**GIVEN INFORMATION:**
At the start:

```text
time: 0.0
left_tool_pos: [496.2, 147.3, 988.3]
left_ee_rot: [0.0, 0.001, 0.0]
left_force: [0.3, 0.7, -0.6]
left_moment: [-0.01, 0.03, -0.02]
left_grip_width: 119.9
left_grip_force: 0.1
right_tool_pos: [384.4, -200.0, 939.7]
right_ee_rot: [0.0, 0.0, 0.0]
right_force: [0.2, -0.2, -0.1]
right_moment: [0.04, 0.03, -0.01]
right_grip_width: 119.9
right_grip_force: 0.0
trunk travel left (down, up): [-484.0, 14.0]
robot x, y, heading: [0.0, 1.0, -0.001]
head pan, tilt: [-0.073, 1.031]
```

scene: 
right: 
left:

**WHAT THE EXERCISE ASKS:** Your task is to repeat each line of the material exactly.

**EXPECTED ANSWER:**
At the start:

```text
time: 0.0
left_tool_pos: [496.2, 147.3, 988.3]
left_ee_rot: [0.0, 0.001, 0.0]
left_force: [0.3, 0.7, -0.6]
left_moment: [-0.01, 0.03, -0.02]
left_grip_width: 119.9
left_grip_force: 0.1
right_tool_pos: [384.4, -200.0, 939.7]
right_ee_rot: [0.0, 0.0, 0.0]
right_force: [0.2, -0.2, -0.1]
right_moment: [0.04, 0.03, -0.01]
right_grip_width: 119.9
right_grip_force: 0.0
trunk travel left (down, up): [-484.0, 14.0]
robot x, y, heading: [0.0, 1.0, -0.001]
head pan, tilt: [-0.073, 1.031]
```

scene: 
right: 
left:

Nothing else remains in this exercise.